Je ne vous apprendrai rien en vous disant que l'homme partage le même ancêtre que les grands singes. On l'a tellement lu et entendu que c'est un lieu commun. Ce qui est fascinant, c'est à quel point cela explique notre condition humaine. Ce sera un des fils conducteurs de La Grimace du Singe.
Le singe grimace sous l'effet de la douleur.
Il subit impuissant la frénésie du monde qui l’entoure. S'il est capable de verbaliser ses symptômes par des concepts issus de son langage - burn-out, dépression, déficit d'attention, perte de sens, manque de motivation, distraction, trous de mémoire, procrastination - il ne comprend pas bien les forces qui le manipulent ni leurs rouages.
Il est ce hérisson qui traverse la route et qui se met en boule pour se défendre contre un Dacia Duster. Ses mécanismes de survie perfectionnés sur des millions d'années n'ont pas eu le temps de s'adapter à son environnement. A l'échelle de l'évolution, l’explosion technologique et culturelle du dernier quart de millénaire est un clin d'oeil.
Mais la grimace représente aussi l'irrévérence.
Une fois acceptées son histoire et sa nature, l'homme-singe découvre un pouvoir nouveau sur le monde. Il peut alors tirer profit de sa technologie et sa culture non pas pour noyer la douleur mais pour reprendre le contrôle de ses pensées et donc de son langage; de ses actions et donc de son destin.
La grimace symptôme cède alors sa place à la grimace étendard. Une bannière brodée d'une langue tirée vers l'extérieur, symbole de résistance à cette nature primale qui motive toutes les stratégies de l'oppresseur et constitue la principale faiblesse de l'oppressé.
La Grimace du Singe, c'est mon journal de combat. Celui d'un père, d'un fils, d'un partenaire. Celui d'un ami, d'un frère, d'un citoyen.
Nous parlerons des femmes, des hommes et de leurs relations. Nous parlerons d'enfants et de leur éducation. Nous parlerons de société, de philosophie, de stratégie, d’action.
Nous parlerons de tout ce que nous pouvons faire pour agir à notre échelle et donner un sens à notre vie.
Nous essaierons surtout de répondre à cette brûlante question: "mais putain c'est quoi notre problème?"
Pourquoi le monde moderne semble défini par une unique équation:
Distractions + Addictions = Dépression
On se gave de sucre, de gras, on se vautre dans Netflix, on scrolle comme des petits cochons, A+B=X. On s'enfonce dans sa médiocrité jusqu'à ne plus se reconnaître, jusqu'à perdre l'espoir d'un jour se retrouver.

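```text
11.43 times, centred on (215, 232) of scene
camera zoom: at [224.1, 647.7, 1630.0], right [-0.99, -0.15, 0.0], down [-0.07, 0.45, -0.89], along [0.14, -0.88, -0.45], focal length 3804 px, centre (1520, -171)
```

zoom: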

Dans les mots de Ralph Müller:
"Oubli de soi et vice se dévorent passionnément, et à mesure que l’on s’aliène, on épuise les forces qu’on pourrait mettre à se reprendre.
On se perd de ne pas agir, et on lambine de ne plus être.
Il n’est ici même plus question de mensonge. On fait pire que se mentir : on ne s’adresse plus la parole.
Il faut parfois aller au bout de cette nuit, se fourvoyer aux dernières ombres, pour retrouver goût aux lueurs.
La lumière est un choix, celui de se rendre digne des devoirs qui nous incombent par l’effet de notre nature.
Chacun a l’intuition des hommages qu’il se doit.
C’est elle qu’il faut suivre, et ne jamais trahir."
Mon intuition m'a toujours hurlé d'écrire.
Je ne vous promets pas de toujours faire dans la nuance, on dit de moi souvent que je suis trop direct. Mais j'ai mis longtemps à comprendre qu'essayer de plaire à tout le monde c'est avant tout se dégouter de soi-même. Il paraît qu'en moyenne une vie dure 4.000 semaines. C'est bien trop peu pour se soucier de ce que pensent les autres. Et si ça ne plait pas à tout le monde, ce sera plutôt bon signe.
On dit que si personne te juge, c'est que tout le monde t'ignore.